─── QUOTED TEXT ───

In principle, a deal is possible. It would probably center on a balance between engagement with Iran while also criticizing its human rights abuses and support for terrorism. It would also probably require accepting Iran's rights to determine its own political system and some level of enrichment, but with intrusive international inspections.

But the outline of Iran's position is also clear: No Iranian government is likely to accept the renunciation of the right to enrichment, although a temporary "voluntary" freeze is conceivable under certain conditions.

And for the major powers, anything short of a halt to enrichment is unlikely to create the necessary confidence in Iran's intentions.

Even if Iran and its Western interlocutors agree on an interim deal, it would not deal with the underlying issue or guarantee its resolution. An interim agreement would probably center on a swap of nuclear materials: Iran ships out a high percentage of its low-enriched uranium in exchange for fuel rods provided by the West for the Tehran Research Reactor, which makes radioisotopes for medical purposes. Such an agreement would reduce Iran's fissile stockpile temporarily, but it would be buying time to give space for diplomacy.

───

**TASKS AND EXERCISES**
1 – Repeat the span of the quoted text whose first words are "But the outline" and whose last words are "space for diplomacy.".
2 – Go on with the quoted text that begins "In principle, a" from its last line.

─── RECORDED DATA ───

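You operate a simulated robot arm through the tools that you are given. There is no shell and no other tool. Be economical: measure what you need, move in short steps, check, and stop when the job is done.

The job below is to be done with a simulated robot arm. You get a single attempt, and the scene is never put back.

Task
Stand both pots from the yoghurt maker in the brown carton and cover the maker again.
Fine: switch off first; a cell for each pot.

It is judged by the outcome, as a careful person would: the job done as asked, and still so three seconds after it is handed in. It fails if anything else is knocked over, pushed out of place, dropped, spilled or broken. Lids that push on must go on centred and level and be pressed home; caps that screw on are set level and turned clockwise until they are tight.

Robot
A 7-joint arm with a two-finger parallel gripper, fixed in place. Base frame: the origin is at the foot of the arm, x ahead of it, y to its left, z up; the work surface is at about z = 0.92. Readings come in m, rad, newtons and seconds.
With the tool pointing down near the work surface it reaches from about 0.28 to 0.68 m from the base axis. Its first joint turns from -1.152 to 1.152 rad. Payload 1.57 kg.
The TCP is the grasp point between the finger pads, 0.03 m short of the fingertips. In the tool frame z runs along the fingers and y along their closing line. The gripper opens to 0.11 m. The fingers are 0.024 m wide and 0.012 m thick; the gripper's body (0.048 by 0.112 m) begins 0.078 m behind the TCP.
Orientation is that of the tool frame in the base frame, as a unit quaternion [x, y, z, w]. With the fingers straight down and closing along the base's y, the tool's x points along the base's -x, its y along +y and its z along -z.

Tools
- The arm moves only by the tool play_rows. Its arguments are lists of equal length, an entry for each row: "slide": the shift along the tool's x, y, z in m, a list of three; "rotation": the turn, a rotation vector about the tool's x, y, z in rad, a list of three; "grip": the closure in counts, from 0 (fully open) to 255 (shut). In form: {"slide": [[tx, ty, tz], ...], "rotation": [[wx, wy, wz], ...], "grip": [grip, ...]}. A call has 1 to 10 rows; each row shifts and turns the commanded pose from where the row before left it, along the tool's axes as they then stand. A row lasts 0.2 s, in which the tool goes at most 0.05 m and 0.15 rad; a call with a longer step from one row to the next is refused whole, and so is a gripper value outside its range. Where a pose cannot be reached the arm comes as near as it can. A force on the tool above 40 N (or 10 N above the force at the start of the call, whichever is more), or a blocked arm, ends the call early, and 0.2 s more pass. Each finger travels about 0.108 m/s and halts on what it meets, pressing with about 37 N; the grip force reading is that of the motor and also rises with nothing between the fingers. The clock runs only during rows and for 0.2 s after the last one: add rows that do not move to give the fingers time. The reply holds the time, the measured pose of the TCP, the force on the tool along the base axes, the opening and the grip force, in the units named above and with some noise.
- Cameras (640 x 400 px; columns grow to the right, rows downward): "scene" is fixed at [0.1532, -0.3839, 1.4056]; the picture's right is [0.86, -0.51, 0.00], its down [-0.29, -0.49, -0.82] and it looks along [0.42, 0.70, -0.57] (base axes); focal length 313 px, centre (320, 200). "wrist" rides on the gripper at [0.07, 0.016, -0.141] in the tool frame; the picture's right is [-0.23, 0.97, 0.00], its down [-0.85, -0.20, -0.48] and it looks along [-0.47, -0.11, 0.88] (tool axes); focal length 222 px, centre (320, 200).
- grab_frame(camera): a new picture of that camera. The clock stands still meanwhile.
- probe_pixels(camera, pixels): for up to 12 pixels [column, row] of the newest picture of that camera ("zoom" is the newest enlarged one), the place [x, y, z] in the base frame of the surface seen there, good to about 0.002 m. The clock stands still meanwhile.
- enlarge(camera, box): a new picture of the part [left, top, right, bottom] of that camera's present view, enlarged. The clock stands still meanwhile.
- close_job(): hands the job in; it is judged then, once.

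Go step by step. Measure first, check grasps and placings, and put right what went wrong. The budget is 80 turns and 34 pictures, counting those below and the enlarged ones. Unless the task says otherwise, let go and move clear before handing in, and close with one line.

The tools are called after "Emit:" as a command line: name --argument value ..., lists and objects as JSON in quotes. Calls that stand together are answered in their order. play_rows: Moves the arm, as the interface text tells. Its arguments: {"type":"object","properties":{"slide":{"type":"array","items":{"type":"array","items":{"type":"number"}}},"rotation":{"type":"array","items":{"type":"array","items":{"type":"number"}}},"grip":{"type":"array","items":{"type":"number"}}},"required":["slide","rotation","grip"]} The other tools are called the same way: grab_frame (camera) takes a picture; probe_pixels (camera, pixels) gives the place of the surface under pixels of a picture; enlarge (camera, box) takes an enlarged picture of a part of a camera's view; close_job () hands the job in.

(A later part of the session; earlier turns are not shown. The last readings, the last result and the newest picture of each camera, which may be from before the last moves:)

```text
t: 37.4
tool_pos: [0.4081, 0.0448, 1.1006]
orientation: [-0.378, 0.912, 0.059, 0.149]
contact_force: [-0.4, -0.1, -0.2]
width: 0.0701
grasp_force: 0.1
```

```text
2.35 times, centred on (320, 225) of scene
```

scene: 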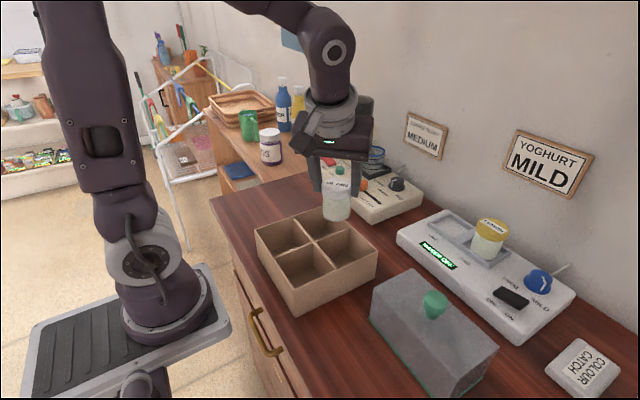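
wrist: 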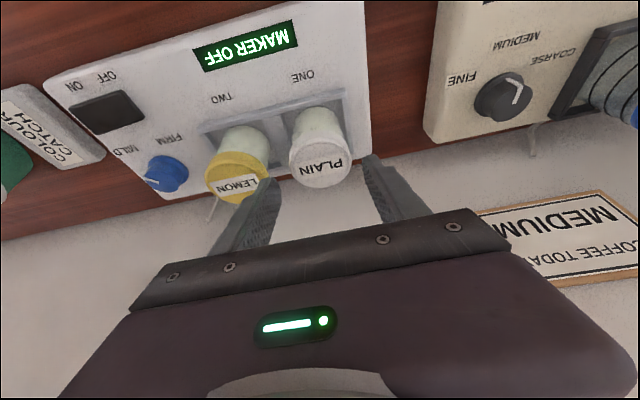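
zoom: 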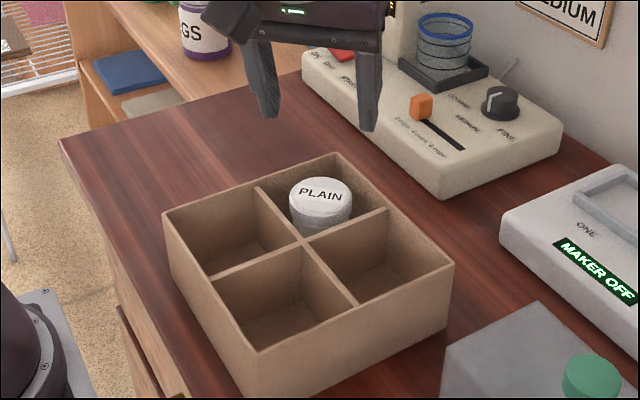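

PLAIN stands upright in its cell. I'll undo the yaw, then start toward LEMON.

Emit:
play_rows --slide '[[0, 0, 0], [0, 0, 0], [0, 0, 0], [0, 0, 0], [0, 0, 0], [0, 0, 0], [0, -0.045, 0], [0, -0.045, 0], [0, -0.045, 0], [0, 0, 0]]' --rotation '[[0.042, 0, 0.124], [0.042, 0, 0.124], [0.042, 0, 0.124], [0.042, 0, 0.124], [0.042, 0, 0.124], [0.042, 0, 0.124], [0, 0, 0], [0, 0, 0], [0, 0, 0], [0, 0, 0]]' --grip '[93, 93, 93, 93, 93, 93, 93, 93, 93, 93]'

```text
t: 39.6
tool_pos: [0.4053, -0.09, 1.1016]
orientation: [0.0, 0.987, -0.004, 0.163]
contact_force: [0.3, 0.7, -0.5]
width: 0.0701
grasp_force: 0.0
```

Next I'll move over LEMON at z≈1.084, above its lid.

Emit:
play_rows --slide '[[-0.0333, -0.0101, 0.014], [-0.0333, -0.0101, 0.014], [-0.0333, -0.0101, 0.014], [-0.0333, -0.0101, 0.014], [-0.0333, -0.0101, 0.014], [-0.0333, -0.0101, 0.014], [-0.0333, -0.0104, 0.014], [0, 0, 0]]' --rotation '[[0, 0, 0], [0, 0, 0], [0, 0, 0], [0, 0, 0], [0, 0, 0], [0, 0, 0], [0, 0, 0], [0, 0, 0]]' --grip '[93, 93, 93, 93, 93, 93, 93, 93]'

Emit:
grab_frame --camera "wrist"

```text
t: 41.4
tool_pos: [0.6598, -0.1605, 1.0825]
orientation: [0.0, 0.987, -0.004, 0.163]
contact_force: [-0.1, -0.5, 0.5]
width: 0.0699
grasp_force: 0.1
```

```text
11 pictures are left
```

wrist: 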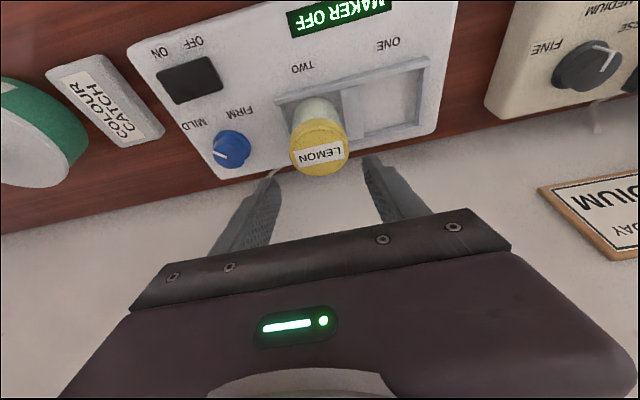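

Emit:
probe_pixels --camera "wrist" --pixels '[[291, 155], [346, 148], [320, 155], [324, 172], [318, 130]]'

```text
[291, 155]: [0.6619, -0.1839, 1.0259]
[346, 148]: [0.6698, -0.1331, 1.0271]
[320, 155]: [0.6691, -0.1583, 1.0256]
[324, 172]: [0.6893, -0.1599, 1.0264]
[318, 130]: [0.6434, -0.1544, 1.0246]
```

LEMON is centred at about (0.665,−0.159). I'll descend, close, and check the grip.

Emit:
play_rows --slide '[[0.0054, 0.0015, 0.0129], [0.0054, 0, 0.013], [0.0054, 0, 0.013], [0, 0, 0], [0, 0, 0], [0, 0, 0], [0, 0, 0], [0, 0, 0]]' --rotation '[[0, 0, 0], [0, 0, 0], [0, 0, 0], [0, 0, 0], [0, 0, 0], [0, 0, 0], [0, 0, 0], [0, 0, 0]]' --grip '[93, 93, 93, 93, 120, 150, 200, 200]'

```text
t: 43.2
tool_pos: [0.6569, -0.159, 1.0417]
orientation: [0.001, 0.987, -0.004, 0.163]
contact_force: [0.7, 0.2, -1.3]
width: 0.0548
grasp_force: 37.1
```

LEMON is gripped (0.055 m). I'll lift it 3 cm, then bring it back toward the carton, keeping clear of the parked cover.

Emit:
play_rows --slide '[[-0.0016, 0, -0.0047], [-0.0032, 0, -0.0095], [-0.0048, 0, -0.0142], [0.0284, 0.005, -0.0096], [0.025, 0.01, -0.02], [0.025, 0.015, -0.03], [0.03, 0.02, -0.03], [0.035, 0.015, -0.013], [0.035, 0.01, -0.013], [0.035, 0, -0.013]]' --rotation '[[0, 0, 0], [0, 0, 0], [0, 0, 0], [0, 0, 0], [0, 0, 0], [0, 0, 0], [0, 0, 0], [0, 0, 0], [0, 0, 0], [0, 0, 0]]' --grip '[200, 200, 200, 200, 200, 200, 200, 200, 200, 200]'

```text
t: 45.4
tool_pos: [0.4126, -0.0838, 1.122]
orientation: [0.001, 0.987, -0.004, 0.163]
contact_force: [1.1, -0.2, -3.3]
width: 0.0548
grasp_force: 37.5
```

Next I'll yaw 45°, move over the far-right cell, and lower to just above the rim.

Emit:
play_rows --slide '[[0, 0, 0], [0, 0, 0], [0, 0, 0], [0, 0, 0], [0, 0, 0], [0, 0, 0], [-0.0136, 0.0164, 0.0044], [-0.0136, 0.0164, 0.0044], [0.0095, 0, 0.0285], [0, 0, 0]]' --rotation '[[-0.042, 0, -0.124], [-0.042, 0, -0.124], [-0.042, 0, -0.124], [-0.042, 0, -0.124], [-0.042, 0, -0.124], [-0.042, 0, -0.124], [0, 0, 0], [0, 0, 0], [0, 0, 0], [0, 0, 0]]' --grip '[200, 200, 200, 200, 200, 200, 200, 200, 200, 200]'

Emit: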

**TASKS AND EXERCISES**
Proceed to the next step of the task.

───

**ANSWERS FOR THE TASKS**
1 –
But the outline of Iran's position is also clear: No Iranian government is likely to accept the renunciation of the right to enrichment, although a temporary "voluntary" freeze is conceivable under certain conditions.

And for the major powers, anything short of a halt to enrichment is unlikely to create the necessary confidence in Iran's intentions.

Even if Iran and its Western interlocutors agree on an interim deal, it would not deal with the underlying issue or guarantee its resolution. An interim agreement would probably center on a swap of nuclear materials: Iran ships out a high percentage of its low-enriched uranium in exchange for fuel rods provided by the West for the Tehran Research Reactor, which makes radioisotopes for medical purposes. Such an agreement would reduce Iran's fissile stockpile temporarily, but it would be buying time to give space for diplomacy.

2 –
The issue, however, may not simply be the time required to find a diplomatic solution. After eight years of diplomatic attempts, the real issue is the "will" of the two parties to settle matters peacefully.

Shahram Chubin is a Geneva-based specialist on Iranian politics and a nonresident senior associate of the Carnegie Endowment for International Peace. This article is presented by Tehran Bureau, the U.S. Institute of Peace, and the Woodrow Wilson International Center for Scholars as part of the Iran project at iranprimer.usip.org.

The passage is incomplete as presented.